Similarly, the citizen developer model does not eliminate the need for professional developers in HR technology. It segments the work. Citizen developers handle the long tail of department-level tools, dashboards, and automations, the solutions that are high in volume but moderate in complexity. Professional HR technology teams focus on the architecture, the integrations, the data infrastructure, and the governance that underpin everything else. The research from the low-code industry supports this division: 59% of low-code projects involve direct collaboration between IT and business departments, and the most effective organizations combine no-code tools for front-end workflows with professional development for backend logic and enterprise-grade features.

Self-service automates the transactional. It does not replace the human judgment, coaching, and strategic thinking that HR technology teams bring to their most important work.

Where to Start

For HR technology leaders considering this shift, the path forward is not a wholesale reorganization overnight. It is a deliberate expansion of the team’s mandate, from delivery to enablement, executed in stages.

Start with the data layer. Partner with IT to identify the core workforce data sets that business users need most frequently - headcount, attrition, compensation benchmarks, time and attendance, engagement scores - and work to make them available through self-service tools with appropriate access controls. This creates the foundation everything else depends on.

Pilot citizen development in a contained domain. Choose one area of HR - recruiting operations, L&D, or HR service delivery - and equip a small group of users with a governed low-code platform. Let them build the tools they’ve been requesting. Document what works, what governance gaps emerge, and what support they need. Then iterate.

Invest in literacy. Run training programs that build data fluency and platform proficiency across the HR function. This is not about turning everyone into a power user. It is about creating a baseline of capability so that self-service tools are adopted broadly and used correctly.

Define the governance model early. Do not wait for problems to arise. Establish clear policies for what citizen developers can and cannot build, how solutions are reviewed before they touch production data, and how tools are retired when they are no longer maintained. Governance designed up front prevents the shadow IT problems that governance designed after the fact can only clean up.

Redefine HR technology’s success metrics. If the team’s performance is measured by tickets closed and projects shipped, the incentives will pull toward the old transactional model. Shift measurement toward platform adoption, citizen developer growth, self-service resolution rates, and time-to-value for business-built solutions. The metric is not how much the HR technology team builds. It is how much the organization can build because of what the HR technology team has enabled.

The Bigger Shift

At its core, this is not a technology argument. It is an argument about how HR technology creates value. The transactional model creates value by producing outputs: a dashboard here, an integration there, a report on request. The enablement model creates value by producing capability: the infrastructure, access, governance, and literacy that allow an entire function to move faster, adapt more fluidly, and build solutions that fit the specific contours of the problems people face every day.

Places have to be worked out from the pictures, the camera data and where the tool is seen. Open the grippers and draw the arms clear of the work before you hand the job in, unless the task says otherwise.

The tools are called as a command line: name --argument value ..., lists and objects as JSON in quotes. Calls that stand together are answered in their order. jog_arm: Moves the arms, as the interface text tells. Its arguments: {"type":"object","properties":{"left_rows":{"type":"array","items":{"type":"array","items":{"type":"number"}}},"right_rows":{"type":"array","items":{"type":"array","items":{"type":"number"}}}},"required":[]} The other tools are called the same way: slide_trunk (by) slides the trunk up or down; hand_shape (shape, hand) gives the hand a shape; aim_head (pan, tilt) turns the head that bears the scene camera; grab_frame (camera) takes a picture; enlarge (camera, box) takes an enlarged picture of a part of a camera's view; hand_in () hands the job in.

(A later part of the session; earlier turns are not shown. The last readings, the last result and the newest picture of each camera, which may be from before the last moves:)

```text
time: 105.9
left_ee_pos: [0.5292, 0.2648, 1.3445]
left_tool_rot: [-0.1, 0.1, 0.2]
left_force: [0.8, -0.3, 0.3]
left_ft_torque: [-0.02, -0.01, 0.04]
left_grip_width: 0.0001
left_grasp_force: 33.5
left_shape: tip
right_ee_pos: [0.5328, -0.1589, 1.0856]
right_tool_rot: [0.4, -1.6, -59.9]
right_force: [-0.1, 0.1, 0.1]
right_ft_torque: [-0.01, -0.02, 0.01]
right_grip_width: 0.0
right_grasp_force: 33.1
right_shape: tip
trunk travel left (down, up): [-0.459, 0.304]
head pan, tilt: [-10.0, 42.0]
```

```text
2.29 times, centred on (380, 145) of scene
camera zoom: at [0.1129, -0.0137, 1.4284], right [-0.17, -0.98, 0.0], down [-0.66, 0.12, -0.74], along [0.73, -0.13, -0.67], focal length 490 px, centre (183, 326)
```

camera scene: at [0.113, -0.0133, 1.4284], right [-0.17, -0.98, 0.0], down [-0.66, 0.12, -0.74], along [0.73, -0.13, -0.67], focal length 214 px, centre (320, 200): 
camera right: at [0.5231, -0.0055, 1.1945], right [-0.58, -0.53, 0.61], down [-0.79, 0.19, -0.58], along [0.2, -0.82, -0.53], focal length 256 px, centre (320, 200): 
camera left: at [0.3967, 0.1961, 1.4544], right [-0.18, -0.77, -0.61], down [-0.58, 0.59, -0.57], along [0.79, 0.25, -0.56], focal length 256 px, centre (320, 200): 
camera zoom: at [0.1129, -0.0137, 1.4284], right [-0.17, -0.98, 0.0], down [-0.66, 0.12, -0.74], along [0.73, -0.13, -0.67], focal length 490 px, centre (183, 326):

The data supports the shift. Gartner projects that 70% of new enterprise applications will be built on low-code platforms. McKinsey finds that organizations empowering citizen developers score 33% higher on innovation. The Josh Bersin Company identifies more than 100 agent applications across HR that can be built by practitioners, not just programmers. And ADP, Mercer, and others are converging on the same recommendation: HR and IT must partner on shared data infrastructure, governed platforms, and aligned goals.

The organizations that thrive in this environment will not be the ones with the largest HR technology teams. They will be the ones whose HR technology teams were wise enough to stop trying to build everything, and ambitious enough to enable everyone.